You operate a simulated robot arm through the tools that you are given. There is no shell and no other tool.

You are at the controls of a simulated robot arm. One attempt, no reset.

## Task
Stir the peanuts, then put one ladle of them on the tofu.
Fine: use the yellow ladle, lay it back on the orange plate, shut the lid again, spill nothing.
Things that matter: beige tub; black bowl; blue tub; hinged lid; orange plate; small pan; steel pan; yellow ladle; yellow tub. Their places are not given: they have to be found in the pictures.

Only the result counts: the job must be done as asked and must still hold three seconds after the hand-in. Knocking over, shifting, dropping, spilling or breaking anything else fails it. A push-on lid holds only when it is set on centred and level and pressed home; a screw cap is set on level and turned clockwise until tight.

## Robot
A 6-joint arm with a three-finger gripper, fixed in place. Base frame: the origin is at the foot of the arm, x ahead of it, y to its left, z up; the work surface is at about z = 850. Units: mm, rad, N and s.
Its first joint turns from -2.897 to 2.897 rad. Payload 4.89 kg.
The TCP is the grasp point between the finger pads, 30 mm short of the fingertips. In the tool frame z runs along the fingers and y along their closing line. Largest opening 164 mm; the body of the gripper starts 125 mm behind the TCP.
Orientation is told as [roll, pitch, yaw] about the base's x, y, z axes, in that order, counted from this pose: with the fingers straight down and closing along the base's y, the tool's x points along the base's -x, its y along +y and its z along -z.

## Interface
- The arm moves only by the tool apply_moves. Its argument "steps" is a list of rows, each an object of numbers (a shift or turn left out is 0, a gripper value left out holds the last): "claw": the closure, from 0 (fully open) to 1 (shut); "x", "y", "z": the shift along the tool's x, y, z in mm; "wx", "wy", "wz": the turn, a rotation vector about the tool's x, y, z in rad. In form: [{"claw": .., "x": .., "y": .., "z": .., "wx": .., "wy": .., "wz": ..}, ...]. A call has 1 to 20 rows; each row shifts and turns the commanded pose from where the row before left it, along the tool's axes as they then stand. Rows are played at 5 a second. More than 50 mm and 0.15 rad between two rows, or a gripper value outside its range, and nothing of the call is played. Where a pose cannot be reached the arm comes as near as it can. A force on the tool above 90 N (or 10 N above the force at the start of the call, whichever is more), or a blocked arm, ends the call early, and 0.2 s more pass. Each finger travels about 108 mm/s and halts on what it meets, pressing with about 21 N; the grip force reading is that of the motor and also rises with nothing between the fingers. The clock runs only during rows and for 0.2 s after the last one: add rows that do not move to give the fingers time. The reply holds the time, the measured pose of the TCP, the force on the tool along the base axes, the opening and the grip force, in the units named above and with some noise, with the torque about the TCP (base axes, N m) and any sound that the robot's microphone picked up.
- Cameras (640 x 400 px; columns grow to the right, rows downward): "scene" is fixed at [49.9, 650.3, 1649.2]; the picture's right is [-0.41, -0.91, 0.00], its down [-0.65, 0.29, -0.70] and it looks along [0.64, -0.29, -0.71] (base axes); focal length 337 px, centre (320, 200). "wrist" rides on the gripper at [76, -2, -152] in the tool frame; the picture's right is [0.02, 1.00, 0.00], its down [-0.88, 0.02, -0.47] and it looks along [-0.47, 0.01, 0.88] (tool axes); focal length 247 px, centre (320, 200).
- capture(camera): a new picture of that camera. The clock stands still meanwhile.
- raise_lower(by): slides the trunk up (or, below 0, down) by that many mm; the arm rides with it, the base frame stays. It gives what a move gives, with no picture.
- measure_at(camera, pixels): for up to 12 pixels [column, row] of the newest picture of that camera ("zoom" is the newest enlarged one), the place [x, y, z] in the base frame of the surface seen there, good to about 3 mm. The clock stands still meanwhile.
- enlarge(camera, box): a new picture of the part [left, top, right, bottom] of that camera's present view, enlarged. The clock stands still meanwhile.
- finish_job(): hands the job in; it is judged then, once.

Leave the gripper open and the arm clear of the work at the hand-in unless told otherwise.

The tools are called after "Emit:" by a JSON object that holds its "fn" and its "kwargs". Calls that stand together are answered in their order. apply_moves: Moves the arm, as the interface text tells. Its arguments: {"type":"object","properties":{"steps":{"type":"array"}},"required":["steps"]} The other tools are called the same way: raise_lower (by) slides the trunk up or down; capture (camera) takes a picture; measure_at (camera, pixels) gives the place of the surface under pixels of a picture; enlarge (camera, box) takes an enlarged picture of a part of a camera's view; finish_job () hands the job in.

========

- PROBLEM REQUIREMENTS: Repeat exactly the lines from the one containing "The TCP is the" through the one containing "## Interface", both included, and nothing else. Put each line that is not blank into a JSON list as a string.

- CORRECT OUTPUT:
[
  "The TCP is the grasp point between the finger pads, 30 mm short of the fingertips. In the tool frame z runs along the fingers and y along their closing line. Largest opening 164 mm; the body of the gripper starts 125 mm behind the TCP.",
  "Orientation is told as [roll, pitch, yaw] about the base's x, y, z axes, in that order, counted from this pose: with the fingers straight down and closing along the base's y, the tool's x points along the base's -x, its y along +y and its z along -z.",
  "## Interface"
]